ARTICLE:
This is the brief chronicle of a man's life. As a young man he commenced the study of medicine-the ambition of his life. Thirty years ago men were grasping the mere facts revealed by the microscope and the test tube, and medicine was characterized by a more limited conception. The gaps were filled by guesses and conjectures, too often widely divergent from the truth These gaps and breaks in our knowledge serve as an ever present stimulus for the truth and enlightenment. Some order has been brought about since by a process of elimination, a constant revaluation and proper classification. I remember a conversation with Dr. Kirschner about a year ago, speaking on the idea of the individuality of disease. Recently

an eminent authority voiced almost a similar statement before the British Medical Association. His remarks were directed against the idea of abstract disease as a so-called morbid entity.

"To treat the same disease in the same way in all persons is to do much like the tailor who supplied all his customers with clothes made to the same measure, without taking their particular measures. If doctor's give physic but seldom take it-as the old gibe is may not that be because, knowing something of their own constitutions and of the causes and beginnings of disease, they adopt timely measures of precaution and a system of treatment sorting with their habits and temper of body and mind."

Dr. Kirschner was no therapeutic nihilist, although a keen observer at the bedside. He took advantage of the Hippocratic doctrine of vis medicatrix naturae, lauded its happy tendencies, but he did not reject actual interferences when nature showed her bad tendencies. He did not wait for the tissues and juices of a child to manufacture an antidote for the poisons of diphtheria, but secured an artificial preparation and injected it. Expectancy and nihilism in physics would never have produced a modern locomotive, an automobile, an electric light, a wireless message or an ocean greyhound.

Dr. Kirschner was a well educated and capable physician who performed a great many surgical operations without taking advantage of the calcium light. He was always a member of our local societies and always threw his influence in the direction and encouragement of the regular medical profession. He believed with Virchow that "the physicians are the natural attorneys of the poor, and the social problems should largely be solved by them.

COLLECTED DATA:
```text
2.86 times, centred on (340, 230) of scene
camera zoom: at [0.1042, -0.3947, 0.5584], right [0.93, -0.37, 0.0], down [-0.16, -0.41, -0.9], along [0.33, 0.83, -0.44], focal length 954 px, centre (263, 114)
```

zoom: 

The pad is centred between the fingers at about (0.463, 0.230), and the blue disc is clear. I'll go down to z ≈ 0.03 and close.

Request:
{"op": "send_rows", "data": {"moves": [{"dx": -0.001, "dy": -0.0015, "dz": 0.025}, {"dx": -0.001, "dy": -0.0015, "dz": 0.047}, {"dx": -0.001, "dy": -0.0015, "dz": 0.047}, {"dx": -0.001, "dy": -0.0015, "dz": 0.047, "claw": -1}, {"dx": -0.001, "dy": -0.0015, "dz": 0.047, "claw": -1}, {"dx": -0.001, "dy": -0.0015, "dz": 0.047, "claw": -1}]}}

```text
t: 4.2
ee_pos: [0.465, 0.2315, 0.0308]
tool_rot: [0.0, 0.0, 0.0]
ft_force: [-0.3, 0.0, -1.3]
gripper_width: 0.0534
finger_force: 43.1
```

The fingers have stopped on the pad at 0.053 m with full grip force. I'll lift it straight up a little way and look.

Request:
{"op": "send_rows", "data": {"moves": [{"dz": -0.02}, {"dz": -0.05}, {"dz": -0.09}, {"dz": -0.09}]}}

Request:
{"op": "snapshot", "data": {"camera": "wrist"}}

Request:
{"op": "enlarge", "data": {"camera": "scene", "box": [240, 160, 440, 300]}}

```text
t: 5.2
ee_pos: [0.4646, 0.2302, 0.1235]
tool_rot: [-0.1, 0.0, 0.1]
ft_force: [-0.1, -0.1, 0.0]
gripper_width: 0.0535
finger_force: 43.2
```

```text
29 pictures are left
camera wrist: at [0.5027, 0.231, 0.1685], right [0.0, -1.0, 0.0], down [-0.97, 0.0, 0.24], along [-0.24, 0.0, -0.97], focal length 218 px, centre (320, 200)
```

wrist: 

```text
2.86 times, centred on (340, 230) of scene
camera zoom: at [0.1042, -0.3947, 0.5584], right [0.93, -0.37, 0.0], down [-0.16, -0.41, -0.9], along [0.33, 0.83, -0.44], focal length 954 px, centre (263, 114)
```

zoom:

EXERCISE AIM: I need the article continued from the place where it stops.

RESULT OF THE TASK:
He was of a cold and diffident exterior, difficult to get acquainted with, but on closer acquaintance ripened into a pleasant companion and many physicians of this city can testify to his generous heart. As mayor of this city or as an officer in any public position he left a spotless record. Officially and individually he believed that sanity and morality consist in balance. His public record is a compliment to the medical profession. As chief executive of this city he stood for the same principle that we

attribute to President Roosevelt-honesty. He was a man of strong individuality, subservient to the whims of no man or set of men, no obsequious bowing to well-clad insolence, and never learned the accomplishment of the modern, genuine, artistic sycophant. He displayed to an unusual degree the natural development of the free and independent Ameriican spirit.

Dr. Kirschner was born beyond the want of the material interests of life, but by his own energies he succeeded in life much beyond the average. From the start of his professional life he began with a fair amount of business and soon enjoyed a lucrative practice until his health began to fail. What a man had done for others, not what he might say about himself, formed his best life. He believed with Pestalozzi, who after a long life spent in works of benevolence, came at last to the conclusion that no man could be much hepled or hindered by any one but himself.

Dr. Kirschner visited Europe in order to see their great medical giants and he thought as little of physicians who did not wish to know the fathers of medicine as he would have thought of an American citizen, politically, who did not know of Washington or Jefferson.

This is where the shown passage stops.